Deutsche Telekom's Plans Spark Strike

BERLIN -- Deutsche Telekom's chief executive appealed for union agreement to plans to cut pay and increase hours for service workers, and said in an interview released Saturday that the company might have to sell service units if there is no deal.

The plans have prompted the first major strike against Europe's biggest telecommunications company since it was privatized more than a decade ago. Some 10,000 employees walked off the job Friday after members of the service workers' union, ver.di, voted overwhelmingly to strike.

"We have no alternative to the reform course," CEO Rene Obermann was quoted as telling the Bild am Sonntag newspaper.
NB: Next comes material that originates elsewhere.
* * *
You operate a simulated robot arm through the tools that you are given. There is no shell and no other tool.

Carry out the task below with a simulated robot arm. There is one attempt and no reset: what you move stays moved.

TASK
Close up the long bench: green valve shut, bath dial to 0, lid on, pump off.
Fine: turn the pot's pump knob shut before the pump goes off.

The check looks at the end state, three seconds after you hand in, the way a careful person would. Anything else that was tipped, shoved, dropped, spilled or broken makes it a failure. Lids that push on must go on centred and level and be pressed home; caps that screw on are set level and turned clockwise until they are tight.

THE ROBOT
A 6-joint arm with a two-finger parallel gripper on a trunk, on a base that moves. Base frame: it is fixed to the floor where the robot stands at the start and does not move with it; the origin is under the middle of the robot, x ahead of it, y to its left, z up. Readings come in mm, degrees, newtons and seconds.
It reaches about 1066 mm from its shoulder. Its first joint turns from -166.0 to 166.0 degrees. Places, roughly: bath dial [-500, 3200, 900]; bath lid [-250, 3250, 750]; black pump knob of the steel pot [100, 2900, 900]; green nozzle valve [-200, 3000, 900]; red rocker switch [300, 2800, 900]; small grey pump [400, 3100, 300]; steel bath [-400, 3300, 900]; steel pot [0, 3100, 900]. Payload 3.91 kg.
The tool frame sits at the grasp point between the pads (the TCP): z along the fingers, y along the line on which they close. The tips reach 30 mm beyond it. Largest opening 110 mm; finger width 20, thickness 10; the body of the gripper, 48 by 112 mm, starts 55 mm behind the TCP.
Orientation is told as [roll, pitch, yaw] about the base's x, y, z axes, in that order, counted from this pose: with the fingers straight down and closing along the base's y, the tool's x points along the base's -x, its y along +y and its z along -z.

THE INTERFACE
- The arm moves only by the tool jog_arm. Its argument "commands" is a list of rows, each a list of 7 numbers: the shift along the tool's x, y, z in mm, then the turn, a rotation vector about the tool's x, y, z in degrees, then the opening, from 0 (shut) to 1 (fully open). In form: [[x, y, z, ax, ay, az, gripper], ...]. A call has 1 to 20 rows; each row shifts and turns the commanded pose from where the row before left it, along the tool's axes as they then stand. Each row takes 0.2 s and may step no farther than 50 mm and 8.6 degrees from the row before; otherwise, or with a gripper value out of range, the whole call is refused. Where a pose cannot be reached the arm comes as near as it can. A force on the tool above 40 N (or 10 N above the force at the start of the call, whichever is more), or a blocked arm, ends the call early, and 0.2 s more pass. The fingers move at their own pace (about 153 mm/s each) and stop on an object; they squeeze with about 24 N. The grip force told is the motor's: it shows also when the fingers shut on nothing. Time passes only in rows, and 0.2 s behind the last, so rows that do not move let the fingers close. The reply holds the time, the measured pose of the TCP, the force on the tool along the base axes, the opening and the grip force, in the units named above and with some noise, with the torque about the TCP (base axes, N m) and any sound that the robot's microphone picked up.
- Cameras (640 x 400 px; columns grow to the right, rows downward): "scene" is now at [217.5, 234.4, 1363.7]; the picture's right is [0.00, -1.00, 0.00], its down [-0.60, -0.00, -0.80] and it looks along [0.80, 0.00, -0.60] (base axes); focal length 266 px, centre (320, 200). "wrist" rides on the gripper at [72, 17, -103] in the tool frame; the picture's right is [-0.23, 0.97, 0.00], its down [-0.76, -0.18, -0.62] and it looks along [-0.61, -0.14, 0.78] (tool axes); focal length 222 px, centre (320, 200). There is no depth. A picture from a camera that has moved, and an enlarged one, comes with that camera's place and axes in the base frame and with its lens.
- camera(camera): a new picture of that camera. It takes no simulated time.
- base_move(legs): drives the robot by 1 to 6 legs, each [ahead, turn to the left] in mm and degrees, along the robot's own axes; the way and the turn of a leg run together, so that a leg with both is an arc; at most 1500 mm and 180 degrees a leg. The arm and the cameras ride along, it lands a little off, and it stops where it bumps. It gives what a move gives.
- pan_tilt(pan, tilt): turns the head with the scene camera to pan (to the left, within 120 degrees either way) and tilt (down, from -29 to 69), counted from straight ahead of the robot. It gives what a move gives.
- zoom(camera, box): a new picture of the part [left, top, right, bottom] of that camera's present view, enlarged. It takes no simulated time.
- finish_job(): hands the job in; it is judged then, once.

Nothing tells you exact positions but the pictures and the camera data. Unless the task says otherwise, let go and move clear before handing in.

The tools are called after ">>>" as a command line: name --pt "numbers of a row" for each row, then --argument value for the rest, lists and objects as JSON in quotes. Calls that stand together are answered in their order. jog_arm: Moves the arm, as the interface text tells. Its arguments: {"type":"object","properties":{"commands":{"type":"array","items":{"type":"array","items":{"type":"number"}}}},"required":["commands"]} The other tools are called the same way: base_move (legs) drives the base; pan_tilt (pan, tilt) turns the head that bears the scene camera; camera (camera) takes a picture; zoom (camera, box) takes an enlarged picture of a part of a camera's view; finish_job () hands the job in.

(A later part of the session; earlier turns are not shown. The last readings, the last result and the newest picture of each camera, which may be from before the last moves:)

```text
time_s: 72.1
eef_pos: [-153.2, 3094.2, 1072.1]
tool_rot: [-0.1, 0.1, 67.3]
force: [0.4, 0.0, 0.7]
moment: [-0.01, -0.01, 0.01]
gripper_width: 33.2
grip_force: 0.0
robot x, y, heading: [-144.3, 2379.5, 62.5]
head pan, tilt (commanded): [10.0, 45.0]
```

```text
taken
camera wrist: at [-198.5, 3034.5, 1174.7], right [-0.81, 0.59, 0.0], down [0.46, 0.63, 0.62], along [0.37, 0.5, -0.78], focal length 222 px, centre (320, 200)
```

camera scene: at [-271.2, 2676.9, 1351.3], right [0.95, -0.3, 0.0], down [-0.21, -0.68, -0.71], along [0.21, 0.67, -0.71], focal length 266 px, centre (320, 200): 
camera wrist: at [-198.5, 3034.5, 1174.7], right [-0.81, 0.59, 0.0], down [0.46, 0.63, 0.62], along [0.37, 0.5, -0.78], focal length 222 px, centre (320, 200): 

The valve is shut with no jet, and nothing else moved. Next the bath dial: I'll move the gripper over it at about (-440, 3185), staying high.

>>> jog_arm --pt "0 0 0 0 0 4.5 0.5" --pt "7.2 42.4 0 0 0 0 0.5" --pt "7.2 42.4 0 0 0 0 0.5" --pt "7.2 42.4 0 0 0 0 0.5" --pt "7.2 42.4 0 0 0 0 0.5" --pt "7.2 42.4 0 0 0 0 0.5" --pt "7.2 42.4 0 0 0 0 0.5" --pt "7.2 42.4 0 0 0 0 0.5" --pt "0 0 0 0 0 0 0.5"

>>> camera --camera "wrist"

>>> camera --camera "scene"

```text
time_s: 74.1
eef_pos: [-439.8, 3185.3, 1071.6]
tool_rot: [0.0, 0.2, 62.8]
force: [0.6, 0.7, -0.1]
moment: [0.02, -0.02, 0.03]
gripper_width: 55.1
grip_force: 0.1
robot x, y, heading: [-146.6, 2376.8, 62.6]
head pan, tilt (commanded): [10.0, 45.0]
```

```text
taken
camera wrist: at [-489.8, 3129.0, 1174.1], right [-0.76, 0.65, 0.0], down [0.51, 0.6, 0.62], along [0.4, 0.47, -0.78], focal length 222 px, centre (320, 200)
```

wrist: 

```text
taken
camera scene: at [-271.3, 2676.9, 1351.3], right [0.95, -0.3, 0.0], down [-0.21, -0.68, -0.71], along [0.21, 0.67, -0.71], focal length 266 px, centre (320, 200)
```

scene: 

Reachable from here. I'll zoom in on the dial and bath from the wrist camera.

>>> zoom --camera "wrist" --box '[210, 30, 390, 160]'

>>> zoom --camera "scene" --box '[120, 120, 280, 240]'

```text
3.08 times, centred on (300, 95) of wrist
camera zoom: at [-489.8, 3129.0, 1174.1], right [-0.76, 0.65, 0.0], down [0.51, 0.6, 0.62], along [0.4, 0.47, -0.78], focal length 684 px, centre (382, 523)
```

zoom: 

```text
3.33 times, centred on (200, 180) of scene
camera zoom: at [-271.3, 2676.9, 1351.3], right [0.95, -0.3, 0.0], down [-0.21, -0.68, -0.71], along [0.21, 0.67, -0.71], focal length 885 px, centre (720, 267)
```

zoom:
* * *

"The door to talks remains open. We want a joint solution with ver.di," Obermann added, the newspaper reported. "But if there is no solution with the union, we could be forced into sales of service operations to get costs under control; that would certainly be the worse solution for employees, and we don't want it."

Thousands of staff began strikes at Deutsche Telekom on Friday to protest against cost-cutting plans.

"We have called on 11,000 staff to join the strike," ver.di official Ado Wilhelm said.

The strike targeted call centers, technical support, and cable installation across the country.

Deutsche Telekom has enraged trade unions by trying to move 50,000 staff at its troubled fixed-line unit T-Com into lower-paying subsidiaries to cut costs.

Wilhelm said the union was well prepared to keep the strike going for a long time without being more specific.

A company spokesman said Deutsche Telekom did not expect major delays or disruptions.

"We have had to deal with short walkouts in the past couple of weeks, so we know what to expect," he said.

Management and workers' representatives have failed to reach a compromise over the cost-cutting plans, which Deutsche Telekom sees as a crucial element to remain competitive.

The company says it needs to transfer the workers as part of a cost-cutting plan to remain competitive. It has seen earnings tumble and market share erode amid fierce competition in the German market.